The proper remedy for the vendor under such circumstances would be to bring a proceeding in equity to rescind the contract on the ground of mutual mistake, giving at the same time to the purchaser the option of submitting to the rescission or paying the additional proportionate price for the excess in quantity for the vendor having conveyed the entire tract supposing it to contain a less quantity mentioned than finally ascertained, for a less price than he would have taken had he known the actual quantity and by said conveyance having conferred on the purchaser absolute title to the whole tract should be content to receive an additional sum in compensation to cover the excess in quantity and should not have the absolute right to insist upon a rescission, but should agree to take compensation for the excess. The purchaser may prefer a rescission rather than a payment for the excess acreage but in the meantime has improved the land. In that event if the purchaser *669 chose rescission equity would compel the vendor to pay for the improvements.

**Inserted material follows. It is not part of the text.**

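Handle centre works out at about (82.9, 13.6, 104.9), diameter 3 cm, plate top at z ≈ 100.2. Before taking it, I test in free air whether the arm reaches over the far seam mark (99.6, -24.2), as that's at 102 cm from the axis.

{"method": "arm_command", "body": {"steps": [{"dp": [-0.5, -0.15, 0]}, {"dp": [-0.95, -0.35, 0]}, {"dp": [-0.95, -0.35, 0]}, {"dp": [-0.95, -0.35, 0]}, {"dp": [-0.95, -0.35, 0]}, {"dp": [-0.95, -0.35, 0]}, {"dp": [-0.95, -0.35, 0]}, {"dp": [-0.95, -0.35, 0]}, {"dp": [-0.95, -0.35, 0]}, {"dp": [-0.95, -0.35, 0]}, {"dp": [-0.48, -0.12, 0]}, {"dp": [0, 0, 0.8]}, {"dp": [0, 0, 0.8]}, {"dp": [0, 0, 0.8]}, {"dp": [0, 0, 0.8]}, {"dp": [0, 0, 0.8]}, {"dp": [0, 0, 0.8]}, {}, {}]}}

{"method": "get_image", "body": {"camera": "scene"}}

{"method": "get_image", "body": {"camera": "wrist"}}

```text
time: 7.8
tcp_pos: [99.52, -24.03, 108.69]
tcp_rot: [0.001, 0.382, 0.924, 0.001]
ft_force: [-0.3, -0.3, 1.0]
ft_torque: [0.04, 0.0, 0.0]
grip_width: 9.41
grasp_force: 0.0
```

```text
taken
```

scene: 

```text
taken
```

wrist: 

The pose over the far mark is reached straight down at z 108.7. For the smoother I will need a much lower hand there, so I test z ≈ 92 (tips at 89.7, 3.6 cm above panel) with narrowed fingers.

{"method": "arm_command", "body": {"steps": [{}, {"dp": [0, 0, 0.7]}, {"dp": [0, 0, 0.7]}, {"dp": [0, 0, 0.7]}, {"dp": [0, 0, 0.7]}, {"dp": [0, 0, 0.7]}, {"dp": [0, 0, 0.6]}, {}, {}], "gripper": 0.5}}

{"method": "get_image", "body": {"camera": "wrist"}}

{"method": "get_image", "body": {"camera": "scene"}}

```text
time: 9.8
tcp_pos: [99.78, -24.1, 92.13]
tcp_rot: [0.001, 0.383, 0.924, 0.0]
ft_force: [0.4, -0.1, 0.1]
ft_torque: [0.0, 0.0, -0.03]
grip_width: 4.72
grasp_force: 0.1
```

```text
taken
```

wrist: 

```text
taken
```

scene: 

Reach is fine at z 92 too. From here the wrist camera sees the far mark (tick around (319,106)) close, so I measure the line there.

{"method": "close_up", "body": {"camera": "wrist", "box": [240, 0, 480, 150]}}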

Those interested will find a full and able discussion of the rights of vendor and purchaser under such circumstances in the old but well considered case of Western Mining and Manufacturing Company v. Peytona Cannel Coal Company, 8 W. Va. 406, l.c. 437.

For the reasons herein stated, it is recommended that the judgment be reversed.






Addendum

The foregoing opinion of BIGGS, C., is adopted as the opinion of the Court. The judgment of the Circuit Court is accordingly reversed.

Reynolds, P. J., Allen and Becker, JJ., concur.